(Sessions with a simulated robot)
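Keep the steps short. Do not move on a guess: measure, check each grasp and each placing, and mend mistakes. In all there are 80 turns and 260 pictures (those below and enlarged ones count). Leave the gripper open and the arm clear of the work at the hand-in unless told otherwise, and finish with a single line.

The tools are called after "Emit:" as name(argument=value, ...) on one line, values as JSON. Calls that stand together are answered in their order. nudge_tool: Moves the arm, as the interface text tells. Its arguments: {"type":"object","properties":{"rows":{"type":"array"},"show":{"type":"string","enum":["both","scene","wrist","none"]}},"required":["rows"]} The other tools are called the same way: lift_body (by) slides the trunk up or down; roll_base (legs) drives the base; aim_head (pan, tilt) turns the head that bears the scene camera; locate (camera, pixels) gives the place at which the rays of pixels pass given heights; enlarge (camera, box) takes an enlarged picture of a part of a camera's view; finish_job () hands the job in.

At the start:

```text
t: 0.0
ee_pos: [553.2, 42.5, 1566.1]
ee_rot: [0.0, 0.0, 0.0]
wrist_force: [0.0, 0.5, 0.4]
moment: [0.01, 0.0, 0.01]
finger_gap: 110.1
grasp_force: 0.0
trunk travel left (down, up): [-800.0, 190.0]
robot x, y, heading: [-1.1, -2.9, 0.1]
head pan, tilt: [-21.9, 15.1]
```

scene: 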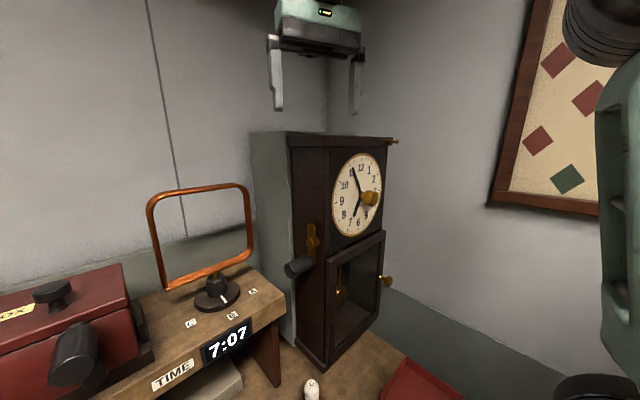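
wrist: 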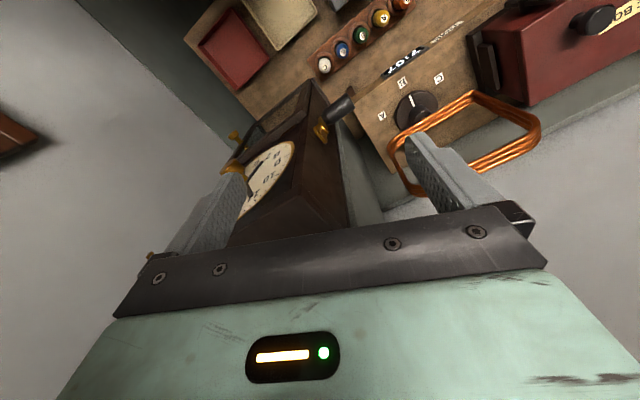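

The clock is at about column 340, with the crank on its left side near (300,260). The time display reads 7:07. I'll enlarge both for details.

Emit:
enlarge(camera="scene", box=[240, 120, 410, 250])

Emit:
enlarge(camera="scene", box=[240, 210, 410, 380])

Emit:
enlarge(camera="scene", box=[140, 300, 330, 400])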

* * *

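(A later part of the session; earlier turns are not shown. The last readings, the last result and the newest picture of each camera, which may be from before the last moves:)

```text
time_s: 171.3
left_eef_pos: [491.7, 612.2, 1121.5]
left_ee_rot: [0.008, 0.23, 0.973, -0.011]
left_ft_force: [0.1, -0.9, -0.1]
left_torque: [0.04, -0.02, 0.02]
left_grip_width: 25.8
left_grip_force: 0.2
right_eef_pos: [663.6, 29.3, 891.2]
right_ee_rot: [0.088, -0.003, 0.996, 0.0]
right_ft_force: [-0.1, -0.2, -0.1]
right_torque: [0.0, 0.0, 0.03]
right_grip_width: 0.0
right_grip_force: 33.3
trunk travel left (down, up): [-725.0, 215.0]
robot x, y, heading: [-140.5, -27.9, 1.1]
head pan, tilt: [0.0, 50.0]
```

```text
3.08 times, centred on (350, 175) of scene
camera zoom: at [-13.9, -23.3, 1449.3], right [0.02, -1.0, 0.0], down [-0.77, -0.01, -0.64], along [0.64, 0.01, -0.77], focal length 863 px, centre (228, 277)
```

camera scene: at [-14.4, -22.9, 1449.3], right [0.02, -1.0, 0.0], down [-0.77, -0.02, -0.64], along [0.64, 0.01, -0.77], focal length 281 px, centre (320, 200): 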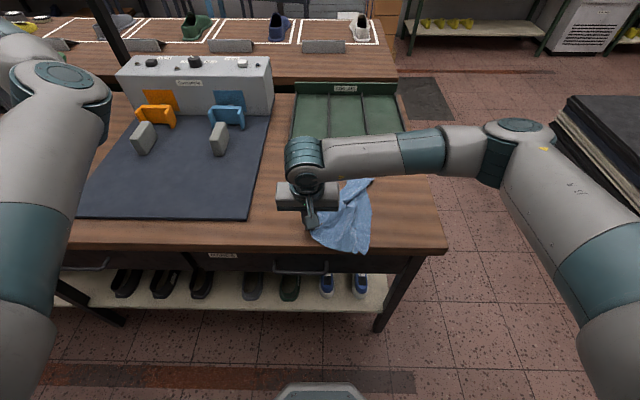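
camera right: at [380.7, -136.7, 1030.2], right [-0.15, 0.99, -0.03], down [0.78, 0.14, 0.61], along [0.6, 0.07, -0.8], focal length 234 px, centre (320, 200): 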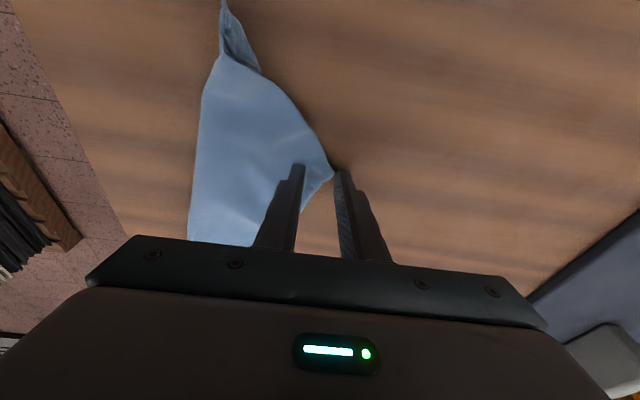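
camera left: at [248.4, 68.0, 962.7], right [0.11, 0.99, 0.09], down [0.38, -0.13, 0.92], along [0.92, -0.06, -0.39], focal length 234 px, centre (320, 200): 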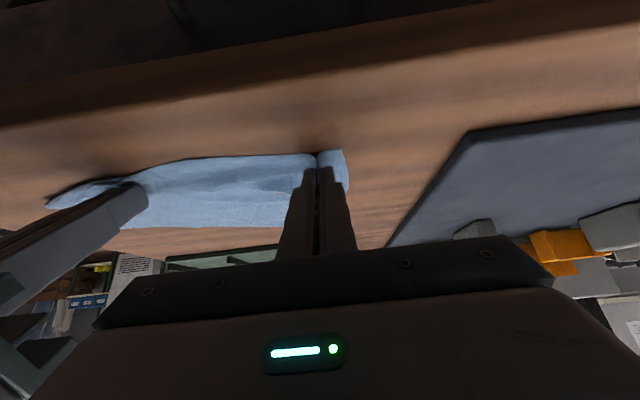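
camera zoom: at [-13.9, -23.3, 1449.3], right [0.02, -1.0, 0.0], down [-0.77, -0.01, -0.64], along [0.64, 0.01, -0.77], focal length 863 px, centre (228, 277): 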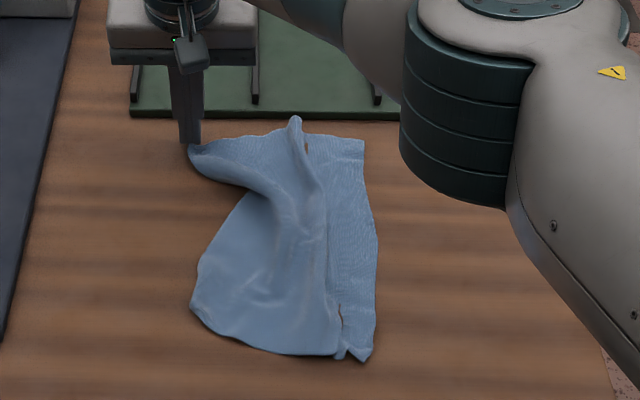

--

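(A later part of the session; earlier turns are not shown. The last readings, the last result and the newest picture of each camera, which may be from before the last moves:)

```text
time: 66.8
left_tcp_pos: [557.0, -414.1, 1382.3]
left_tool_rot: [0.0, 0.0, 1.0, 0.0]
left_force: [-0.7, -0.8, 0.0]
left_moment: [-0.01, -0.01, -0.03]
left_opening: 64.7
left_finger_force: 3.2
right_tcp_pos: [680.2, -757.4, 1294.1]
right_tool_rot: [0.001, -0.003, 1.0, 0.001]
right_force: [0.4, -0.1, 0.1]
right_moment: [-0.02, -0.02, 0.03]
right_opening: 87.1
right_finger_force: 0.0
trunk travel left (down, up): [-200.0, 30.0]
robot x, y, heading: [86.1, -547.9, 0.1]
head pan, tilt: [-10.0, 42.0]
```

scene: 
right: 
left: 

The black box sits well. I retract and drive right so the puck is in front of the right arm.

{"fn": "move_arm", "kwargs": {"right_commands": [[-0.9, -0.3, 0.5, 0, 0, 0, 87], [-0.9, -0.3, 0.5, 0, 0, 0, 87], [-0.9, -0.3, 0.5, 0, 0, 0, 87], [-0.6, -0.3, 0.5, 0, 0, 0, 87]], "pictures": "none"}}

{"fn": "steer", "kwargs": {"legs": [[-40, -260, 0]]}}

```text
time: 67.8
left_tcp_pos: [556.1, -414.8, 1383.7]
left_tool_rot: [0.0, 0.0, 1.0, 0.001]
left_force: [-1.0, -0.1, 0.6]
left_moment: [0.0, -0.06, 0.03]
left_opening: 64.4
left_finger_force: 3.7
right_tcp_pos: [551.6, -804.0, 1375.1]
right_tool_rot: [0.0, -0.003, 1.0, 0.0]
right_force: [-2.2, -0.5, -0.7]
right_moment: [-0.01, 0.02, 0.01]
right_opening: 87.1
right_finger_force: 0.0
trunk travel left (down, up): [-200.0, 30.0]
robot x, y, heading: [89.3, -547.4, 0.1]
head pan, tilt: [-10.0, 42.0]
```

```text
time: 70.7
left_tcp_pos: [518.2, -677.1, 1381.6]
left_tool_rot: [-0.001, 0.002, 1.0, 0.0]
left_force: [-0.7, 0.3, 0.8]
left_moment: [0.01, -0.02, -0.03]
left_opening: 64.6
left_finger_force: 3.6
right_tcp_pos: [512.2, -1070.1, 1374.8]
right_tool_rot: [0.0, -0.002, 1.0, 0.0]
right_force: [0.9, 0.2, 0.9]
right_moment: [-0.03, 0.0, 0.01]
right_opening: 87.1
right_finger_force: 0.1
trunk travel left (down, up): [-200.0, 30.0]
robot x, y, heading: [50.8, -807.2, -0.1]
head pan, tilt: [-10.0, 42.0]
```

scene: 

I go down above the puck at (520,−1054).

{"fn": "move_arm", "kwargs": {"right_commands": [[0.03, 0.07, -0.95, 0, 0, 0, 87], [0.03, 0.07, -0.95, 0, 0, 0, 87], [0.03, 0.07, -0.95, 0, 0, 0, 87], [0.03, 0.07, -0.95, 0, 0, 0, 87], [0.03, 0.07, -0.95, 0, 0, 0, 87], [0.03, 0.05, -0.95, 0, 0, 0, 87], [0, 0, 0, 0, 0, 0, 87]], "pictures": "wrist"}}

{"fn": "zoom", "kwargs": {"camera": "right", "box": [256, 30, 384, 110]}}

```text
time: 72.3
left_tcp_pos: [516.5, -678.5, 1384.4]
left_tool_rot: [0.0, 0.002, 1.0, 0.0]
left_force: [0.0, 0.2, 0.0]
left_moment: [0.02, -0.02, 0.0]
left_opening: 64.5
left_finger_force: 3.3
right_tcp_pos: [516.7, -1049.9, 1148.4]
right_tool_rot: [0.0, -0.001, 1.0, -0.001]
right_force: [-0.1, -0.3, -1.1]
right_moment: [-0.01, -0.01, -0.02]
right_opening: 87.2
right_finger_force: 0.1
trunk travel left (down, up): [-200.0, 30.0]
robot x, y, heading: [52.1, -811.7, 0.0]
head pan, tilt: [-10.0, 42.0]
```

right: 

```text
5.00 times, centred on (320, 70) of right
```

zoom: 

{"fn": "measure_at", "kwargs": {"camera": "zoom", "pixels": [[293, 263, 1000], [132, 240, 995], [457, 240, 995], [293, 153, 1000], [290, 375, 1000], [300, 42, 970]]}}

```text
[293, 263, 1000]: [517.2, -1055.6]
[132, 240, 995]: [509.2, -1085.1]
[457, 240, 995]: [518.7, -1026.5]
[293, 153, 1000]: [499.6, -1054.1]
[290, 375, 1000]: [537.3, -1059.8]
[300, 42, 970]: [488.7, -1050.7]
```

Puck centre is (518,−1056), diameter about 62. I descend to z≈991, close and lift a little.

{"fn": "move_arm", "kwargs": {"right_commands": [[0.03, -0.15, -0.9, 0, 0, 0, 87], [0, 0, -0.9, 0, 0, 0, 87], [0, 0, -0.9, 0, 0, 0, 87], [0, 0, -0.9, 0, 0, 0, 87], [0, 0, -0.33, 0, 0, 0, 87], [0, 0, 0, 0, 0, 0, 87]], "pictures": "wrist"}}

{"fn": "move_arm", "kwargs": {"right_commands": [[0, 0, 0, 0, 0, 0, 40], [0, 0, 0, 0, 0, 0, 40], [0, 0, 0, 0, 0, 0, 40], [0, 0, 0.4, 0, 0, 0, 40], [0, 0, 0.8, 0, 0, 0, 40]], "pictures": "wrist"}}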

* [Page extract]:

In October, the Federal Communications Commission (FCC), in an historic and contentious decision, voted to limit the use and sale of customer information by Internet providers, such as Verizon and Comcast. While individual content providers like Google and Facebook have been regulated by the Federal Trade Commission, the FTC has no mandate to restrict Internet service providers — a subtle, but important, difference.
That’s the job of the FCC. For years, it has restricted telephone companies from reselling information about who you call when, etc. However, there have been no such restrictions on Internet service providers, including wireless carriers. If you were using a browser, you were fair game.
That meant that a corporation, like Verizon, could collect information on what websites you visited, what searches you did and even where you were when you asked, since location data is tracked as well.
Last month, AT&T agreed to buy Time Warner, something that President-Elect Trump said he would block. If the merger succeeded, it could actually quadruple-dip, selling Internet access, subscriptions to HBO, targeted advertising and user data to third-party marketers — all for one phone.
New rules will require carriers to obtain specific permission from subscribers (an “opt-in”) for them to use and sell data. What percentage of people do you think would actually allow that? Probably zilch, unless the opt-in was obscured in a flurry of legalese hidden in an “update of terms and conditions” page.
I just went to my Death Star account (that’s AT&T. Doesn’t their logo look like the Death Star?) to check it out. Right now, you have to know where to go (under “advertising preferences” in tiny type at the very bottom of the page) and deliberately opt out of tracking and third-party sale of data. Not convenient, to say the least, something that can only be considered as deliberately so.
So my advice is to be wary of any new changes to your account terms, and to definitely reject opting-in. I’m not sure how long it will be before these rules are implemented, and you can be sure they will be challenged in court, so just don’t go sleepy and find out later that you’ve been sold down the river.
If you never used Vine, your brain should thank you. A video-sharing service run by Twitter, it featured six-second user-generated videos that looped over and over (and over and over …). It was the visual equivalent of 140-charcter limits.
Yes, there were “Vine Stars,” who were people who posted multiple clips and even got endorsement money, but the majority of videos were pratfalls and other embarrassing moments, or just plain drivel. Rival Instagram, owned by Facebook and featuring 15-second videos, survives. Reportedly, Twitter paid the Vine creators more than $30 million in 2012.
This was part of a downsizing by Twitter that included staff cuts of 9%, with sales and marketing hit hardest. The company has to do something; although revenue was up, the company posted yet another quarterly loss. So more people were clicking on ads, but the money Twitter collected for each one was way down.

* [Exercise details]: Supply the part of the page extract that comes after its last sentence.

* [Expected answer]:
Also, Twitter’s costs continued to climb. Much of this is caused by its decision to push higher-end video, including news and sports. It signed a deal with the NFL to live-stream 10 Thursday night games this season, and streamed the three presidential debates live. This costs it a whole ton more than just passing on your Tweets.
Typically, stories of takeover by Google, Disney and even Salesforce have surfaced. Stay tuned.
Not So Social
Groupon has bought Living Social, the D.C.-based online deals site, for an “undisclosed sum.” This is yet another example of a huge Internet bubble, once valued at $6 billion, crashing.
Living Social really started falling apart a year ago, when it laid off 20% of an already-declining workforce. The company once had more than 4,000 employees globally, with 1,000 in D.C. Fueled by a growing realization by advertisers that results were far less than desired, and by users tired of daily emails, it was unable to shift away from discount restaurant deals to “experiences,” such as massages and beauty; or travel deals, such as “Haunted Mountaintop Hotel and Spa.”
I wouldn’t expect Groupon to benefit much from the demise of its rival, since it’s had layoffs and problems, as well. The business model appears headed for the small time, if not extinction.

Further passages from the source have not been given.